The Courier & Advertiser (Perth and Perthshire Edition)

Cluff calls for North Sea windfarm subsidy shift

ENERGY: Claim that money could be better spent on oil and gas

- andrew argo

Offshore oil and gas veteran Algy Cluff has called for proposed subsidies for new windfarms in the North Sea to be transferre­d in the post-Brexit environmen­t to benefit the UK economy.

Many of the windfarms are foreignown­ed and he said they were sterilisin­g access to gas which could be harvested by UK energy companies.

Mr Cluff, whose plans for undergroun­d coal gasificati­on developmen­ts in the Firth of Forth have been blocked by a Scottish Government moratorium, was commenting on his company’s interim results for the six months to June.

Cluff Natural Resources (CNR) listed as highlights some potentiall­y significan­t increased resources with its Southern North Sea gas prospects.
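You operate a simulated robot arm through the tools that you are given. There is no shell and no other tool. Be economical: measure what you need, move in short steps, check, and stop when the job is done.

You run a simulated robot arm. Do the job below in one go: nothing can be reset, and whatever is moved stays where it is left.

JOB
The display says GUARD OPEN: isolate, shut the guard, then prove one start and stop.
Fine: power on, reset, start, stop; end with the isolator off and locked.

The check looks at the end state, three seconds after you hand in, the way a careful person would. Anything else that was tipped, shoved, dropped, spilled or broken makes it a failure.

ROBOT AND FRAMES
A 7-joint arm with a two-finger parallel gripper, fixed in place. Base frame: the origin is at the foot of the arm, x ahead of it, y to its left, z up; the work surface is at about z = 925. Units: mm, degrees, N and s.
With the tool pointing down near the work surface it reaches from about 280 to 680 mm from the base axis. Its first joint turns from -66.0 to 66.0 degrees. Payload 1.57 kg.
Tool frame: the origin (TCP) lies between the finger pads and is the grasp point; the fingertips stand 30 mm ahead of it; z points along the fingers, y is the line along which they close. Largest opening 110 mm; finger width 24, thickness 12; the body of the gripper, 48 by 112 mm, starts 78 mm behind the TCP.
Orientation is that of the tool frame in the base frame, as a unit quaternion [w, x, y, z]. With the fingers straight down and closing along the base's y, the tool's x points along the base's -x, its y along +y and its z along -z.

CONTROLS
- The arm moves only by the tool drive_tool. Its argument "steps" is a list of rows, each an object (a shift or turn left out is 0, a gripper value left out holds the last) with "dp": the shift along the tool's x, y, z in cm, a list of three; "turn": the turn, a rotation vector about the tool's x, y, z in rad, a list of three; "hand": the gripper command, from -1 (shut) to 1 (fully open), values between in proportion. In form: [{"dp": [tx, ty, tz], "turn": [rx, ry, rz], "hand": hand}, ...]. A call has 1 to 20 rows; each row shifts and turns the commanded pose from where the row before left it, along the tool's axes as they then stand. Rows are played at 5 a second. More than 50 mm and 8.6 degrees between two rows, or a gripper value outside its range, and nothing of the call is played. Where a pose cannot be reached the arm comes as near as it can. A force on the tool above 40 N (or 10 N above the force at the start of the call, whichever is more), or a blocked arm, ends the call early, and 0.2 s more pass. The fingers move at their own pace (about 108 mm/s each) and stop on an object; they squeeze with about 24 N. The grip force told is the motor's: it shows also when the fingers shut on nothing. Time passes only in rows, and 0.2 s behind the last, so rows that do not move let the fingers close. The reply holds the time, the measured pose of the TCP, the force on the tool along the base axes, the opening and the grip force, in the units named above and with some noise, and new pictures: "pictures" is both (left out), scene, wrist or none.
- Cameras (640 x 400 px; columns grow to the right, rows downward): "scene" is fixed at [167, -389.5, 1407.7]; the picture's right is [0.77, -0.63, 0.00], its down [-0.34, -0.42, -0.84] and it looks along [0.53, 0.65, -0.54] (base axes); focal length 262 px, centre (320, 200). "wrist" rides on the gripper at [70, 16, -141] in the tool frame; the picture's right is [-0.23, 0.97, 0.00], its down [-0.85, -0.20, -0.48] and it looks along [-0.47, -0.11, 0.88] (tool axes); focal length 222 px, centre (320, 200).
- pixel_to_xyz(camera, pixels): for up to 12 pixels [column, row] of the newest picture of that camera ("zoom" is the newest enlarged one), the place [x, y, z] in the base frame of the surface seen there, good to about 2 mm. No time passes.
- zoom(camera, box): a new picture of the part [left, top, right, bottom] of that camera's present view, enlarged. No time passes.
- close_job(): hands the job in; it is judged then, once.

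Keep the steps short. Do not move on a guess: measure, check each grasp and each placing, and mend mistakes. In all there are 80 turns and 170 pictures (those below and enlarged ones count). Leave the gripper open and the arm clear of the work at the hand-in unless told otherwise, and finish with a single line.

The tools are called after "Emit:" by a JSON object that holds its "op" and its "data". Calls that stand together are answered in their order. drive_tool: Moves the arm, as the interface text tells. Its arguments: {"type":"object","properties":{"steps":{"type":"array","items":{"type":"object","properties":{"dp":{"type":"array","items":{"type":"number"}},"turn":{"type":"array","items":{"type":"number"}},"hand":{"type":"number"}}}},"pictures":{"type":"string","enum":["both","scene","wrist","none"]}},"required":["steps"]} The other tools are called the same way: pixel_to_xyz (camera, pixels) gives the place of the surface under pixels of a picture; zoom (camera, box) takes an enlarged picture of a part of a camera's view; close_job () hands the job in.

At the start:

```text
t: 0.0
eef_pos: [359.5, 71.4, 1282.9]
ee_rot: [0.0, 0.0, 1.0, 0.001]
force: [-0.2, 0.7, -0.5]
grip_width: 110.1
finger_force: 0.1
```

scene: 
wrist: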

Its cash balance of £955,000, was down from £1.94 million a year earlier and its loss was 11% down at £662,473.

Mr Cluff said the UK leaving the EU had resulted in “a completely new slate of ministers in a new ministry led by a prime minister who clearly has new ideas” about energy policy.

“The North Sea, in our judgment, still contains much undiscover­ed oil and gas, but it is evolving into a secondary phase which will rely on the independen­t or smaller companies to conduct exploratio­n, rather than the majors,” he said.

He hoped new Business and Energy Secretary, Greg Clark, will recognise this and offer assistance.

“That could be achieved simply by the removal of, or even reduction in, proposed subsidies amounting to billions of pounds of taxpayers’ money for new offshore windfarms, many of which are foreign owned and in some cases sterilisin­g access to gas from geology in the Southern North Sea.”